About Bitcoin House Price Index
Why measure property in Bitcoin?
Because the measuring tool matters.
For generations, UK property has been the cornerstone of personal wealth. Buy a home, watch it rise, build security for your family. It is the foundation of the prosperity narrative — not just for individuals, but for entire communities whose wealth is tied up in bricks and mortar.
But what does "risen" mean if the unit you're measuring in is itself shrinking? The Bank of England targets 2% inflation per year — meaning a pound today is designed to be worth less tomorrow. Broad money supply has expanded significantly over the same period. The pound is not a fixed unit.
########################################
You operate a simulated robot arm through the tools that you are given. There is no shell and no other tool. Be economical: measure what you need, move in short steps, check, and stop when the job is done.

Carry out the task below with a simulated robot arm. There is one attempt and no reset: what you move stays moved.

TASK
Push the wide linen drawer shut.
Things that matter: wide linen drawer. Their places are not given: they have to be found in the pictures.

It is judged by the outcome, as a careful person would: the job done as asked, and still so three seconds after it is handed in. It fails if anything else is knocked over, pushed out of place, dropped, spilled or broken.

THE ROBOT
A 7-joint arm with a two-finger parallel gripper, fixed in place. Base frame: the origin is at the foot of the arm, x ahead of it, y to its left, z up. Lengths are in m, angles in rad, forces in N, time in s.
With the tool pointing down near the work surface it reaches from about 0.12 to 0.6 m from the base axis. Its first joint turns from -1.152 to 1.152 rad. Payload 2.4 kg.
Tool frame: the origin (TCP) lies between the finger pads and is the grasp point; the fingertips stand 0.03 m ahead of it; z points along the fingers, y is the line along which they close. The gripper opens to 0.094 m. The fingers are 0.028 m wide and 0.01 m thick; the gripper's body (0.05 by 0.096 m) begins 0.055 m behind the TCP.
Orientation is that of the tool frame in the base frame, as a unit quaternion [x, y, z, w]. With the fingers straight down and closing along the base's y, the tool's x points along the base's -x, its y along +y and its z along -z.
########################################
It is a managed one.
Nassim Nicholas Taleb describes this problem as Wittgenstein's Ruler: if you don't trust the ruler, you can't trust the measurement. When the measuring tool is suspect, the result tells you more about the tool than about the thing you're measuring. A house price quoted in pounds tells you as much about monetary policy as it does about property.
Bitcoin offers a different ruler. There will only ever be 21 million Bitcoin. That number is not a policy decision — it is written into the protocol and cannot be changed by any government, central bank or corporation. The supply of pounds can expand. The supply of Bitcoin cannot.
Measured in a finite unit, the picture looks different. Many who did everything right — bought property, held it, watched the number go up — have seen their real purchasing power stagnate or fall. The wealth illusion is not a failure of individuals. It is a consequence of the unit of measurement.
This dashboard doesn't argue that Bitcoin is a good investment, or that property is a bad one. It asks a simpler question: when you measure property in a finite unit rather than an expanding one, what has actually happened to UK property wealth?
The answer is the index.
Data sources House prices are sourced from the UK House Price Index (HM Land Registry, OGL v3), updated monthly. BTC/GBP monthly open prices are sourced from Yahoo Finance. Inflation data (CPIH) is sourced from the ONS.
The power law model The projection chart uses a GBP-native power law model fitted to over 15 years of daily BTC/GBP data (July 2010 – March 2026, R² = 0.965). The shaded band shows ±1σ (σ = 0.302 dex) around the power law median, as derived by Santostasi & Perrenod (2026). This encompasses ~68% of historical price observations — equivalent to roughly ×2.00 above and ×0.50 below the trend line.
Not financial advice This is data and analysis, not a recommendation to buy, sell, or hold any asset. Past performance does not predict future results.